Consummation of the transaction is contingent upon the completion of due
diligence, final negotiation and execution of definitive agreements, Board of
Director approval of the transaction, approval of regulatory bodies (if
necessary) and the satisfaction of other customary closing conditions, as well
as the satisfactory resolution of any issues that arise during the acquisition
process.

As a result there can be no assurance that the transaction will be consummated.



G. Willi-Food International is one of Israel's largest food importers and a
single-source supplier of one of the world's most extensive ranges of quality
Kosher food products. It currently imports, markets and distributes more than
400 food products manufactured by some 100 top-tier suppliers throughout the
world to more than 1,000 customers.
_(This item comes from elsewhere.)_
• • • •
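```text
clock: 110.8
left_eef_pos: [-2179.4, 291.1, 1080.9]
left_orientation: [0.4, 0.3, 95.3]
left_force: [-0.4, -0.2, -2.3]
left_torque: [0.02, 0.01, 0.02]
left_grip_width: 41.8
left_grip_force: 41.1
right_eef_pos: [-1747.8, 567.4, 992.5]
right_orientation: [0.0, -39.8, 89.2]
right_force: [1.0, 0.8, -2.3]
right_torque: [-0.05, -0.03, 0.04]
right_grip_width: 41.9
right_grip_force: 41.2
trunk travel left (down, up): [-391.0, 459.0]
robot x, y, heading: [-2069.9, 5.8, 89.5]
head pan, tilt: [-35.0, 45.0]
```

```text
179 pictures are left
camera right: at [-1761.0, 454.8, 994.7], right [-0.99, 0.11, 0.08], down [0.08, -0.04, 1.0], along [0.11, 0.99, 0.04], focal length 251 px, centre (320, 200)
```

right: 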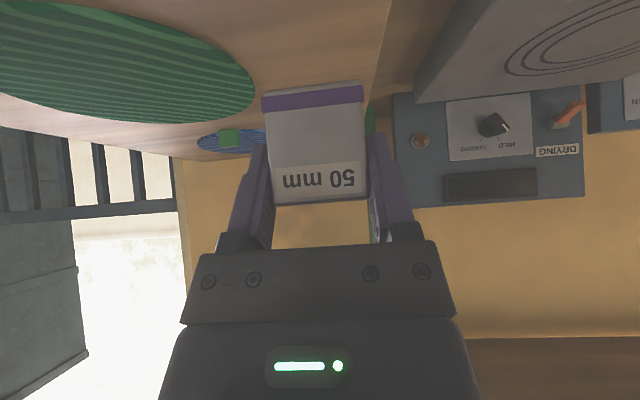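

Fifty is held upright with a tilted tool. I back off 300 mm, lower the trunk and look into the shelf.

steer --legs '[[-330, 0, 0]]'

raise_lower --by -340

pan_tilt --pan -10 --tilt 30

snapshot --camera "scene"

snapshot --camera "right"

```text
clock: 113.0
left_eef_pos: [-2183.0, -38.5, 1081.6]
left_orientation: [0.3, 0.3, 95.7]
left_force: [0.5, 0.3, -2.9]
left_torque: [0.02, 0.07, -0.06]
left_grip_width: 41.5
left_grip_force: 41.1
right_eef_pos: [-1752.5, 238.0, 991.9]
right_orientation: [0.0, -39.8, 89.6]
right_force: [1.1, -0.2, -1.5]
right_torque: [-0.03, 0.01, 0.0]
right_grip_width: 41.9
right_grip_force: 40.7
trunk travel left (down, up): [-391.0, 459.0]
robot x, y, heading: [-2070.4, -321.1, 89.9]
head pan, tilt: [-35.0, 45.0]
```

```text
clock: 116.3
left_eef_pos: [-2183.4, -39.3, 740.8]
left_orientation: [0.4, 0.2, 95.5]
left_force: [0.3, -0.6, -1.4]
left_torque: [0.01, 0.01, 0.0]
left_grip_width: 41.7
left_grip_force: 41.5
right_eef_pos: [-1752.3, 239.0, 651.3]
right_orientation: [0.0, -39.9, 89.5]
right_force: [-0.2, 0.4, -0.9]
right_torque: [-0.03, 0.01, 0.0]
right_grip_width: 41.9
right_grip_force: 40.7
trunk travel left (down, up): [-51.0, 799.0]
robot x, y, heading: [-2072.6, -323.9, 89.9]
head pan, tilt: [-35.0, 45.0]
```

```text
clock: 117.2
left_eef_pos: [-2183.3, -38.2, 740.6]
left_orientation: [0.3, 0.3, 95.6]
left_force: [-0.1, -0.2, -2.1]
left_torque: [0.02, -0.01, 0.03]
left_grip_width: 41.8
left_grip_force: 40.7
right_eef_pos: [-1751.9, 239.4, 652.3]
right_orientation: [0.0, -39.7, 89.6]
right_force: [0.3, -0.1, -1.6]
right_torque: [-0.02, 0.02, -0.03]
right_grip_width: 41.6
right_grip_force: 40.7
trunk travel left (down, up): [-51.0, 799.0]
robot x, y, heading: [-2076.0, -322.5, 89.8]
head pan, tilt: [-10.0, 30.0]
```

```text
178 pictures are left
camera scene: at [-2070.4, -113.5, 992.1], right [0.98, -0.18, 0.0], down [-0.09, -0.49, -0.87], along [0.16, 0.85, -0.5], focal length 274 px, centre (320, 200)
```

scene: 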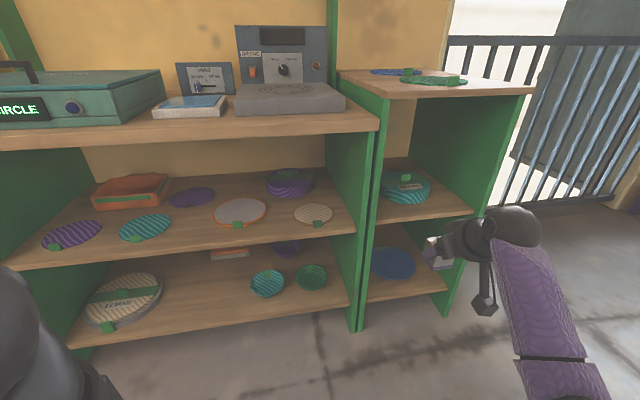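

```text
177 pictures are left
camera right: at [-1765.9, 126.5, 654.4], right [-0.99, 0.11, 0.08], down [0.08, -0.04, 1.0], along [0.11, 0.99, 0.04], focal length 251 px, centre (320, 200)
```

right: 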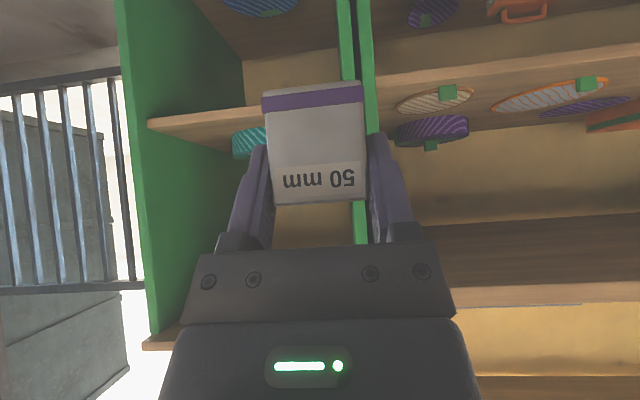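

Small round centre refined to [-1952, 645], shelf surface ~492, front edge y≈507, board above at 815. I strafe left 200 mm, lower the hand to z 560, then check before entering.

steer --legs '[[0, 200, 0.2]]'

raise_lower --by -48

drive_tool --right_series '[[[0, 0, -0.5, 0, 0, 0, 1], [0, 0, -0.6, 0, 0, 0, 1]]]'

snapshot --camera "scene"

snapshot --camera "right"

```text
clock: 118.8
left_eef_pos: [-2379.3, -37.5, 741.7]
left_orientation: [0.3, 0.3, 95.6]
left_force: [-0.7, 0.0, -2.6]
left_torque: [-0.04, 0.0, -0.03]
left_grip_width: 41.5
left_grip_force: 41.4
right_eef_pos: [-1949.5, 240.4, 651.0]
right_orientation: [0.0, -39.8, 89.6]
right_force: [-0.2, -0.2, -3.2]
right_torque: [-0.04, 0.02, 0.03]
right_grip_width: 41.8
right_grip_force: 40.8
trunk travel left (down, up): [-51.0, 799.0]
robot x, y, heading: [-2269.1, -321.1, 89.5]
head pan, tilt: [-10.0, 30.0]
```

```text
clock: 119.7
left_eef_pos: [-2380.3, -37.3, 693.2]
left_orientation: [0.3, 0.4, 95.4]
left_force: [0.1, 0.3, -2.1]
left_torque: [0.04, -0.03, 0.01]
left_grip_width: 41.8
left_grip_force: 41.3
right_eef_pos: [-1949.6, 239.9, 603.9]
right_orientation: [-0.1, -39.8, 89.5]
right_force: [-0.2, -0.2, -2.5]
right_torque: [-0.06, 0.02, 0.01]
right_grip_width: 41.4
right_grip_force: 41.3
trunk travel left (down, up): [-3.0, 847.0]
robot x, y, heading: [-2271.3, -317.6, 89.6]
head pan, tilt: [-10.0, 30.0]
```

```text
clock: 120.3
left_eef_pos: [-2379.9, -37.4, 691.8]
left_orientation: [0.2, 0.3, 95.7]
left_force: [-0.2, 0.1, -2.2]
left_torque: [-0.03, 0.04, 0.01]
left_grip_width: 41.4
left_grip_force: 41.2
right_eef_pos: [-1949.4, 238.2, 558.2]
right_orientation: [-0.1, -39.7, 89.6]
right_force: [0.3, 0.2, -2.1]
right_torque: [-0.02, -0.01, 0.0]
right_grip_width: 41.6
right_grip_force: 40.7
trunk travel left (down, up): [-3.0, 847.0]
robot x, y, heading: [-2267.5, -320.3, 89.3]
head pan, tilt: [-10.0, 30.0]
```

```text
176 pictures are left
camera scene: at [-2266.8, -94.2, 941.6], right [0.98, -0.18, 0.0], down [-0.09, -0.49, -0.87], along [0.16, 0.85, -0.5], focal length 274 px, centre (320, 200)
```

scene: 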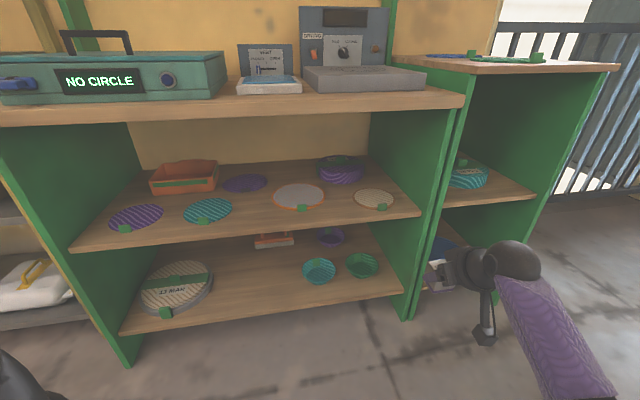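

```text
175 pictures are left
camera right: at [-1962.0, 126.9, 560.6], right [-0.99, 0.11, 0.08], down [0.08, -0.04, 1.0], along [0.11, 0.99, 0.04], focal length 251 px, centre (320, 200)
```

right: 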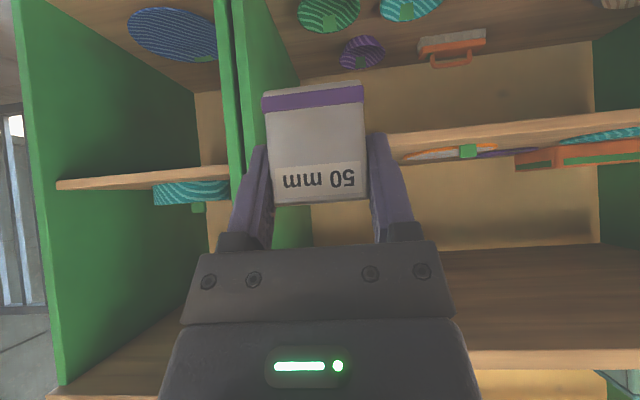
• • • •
The Company excels in identifying changing
tastes in its markets and sourcing high-quality kosher products to address them.

Except for historical information contained herein, the matters set forth in
this release are forward-looking statements that are dependent on certain risks
and uncertainties, including such factors, among others, as market acceptance,
market demand, pricing, competition, changing economic conditions and other risk
factors detailed in the Company's SEC filings.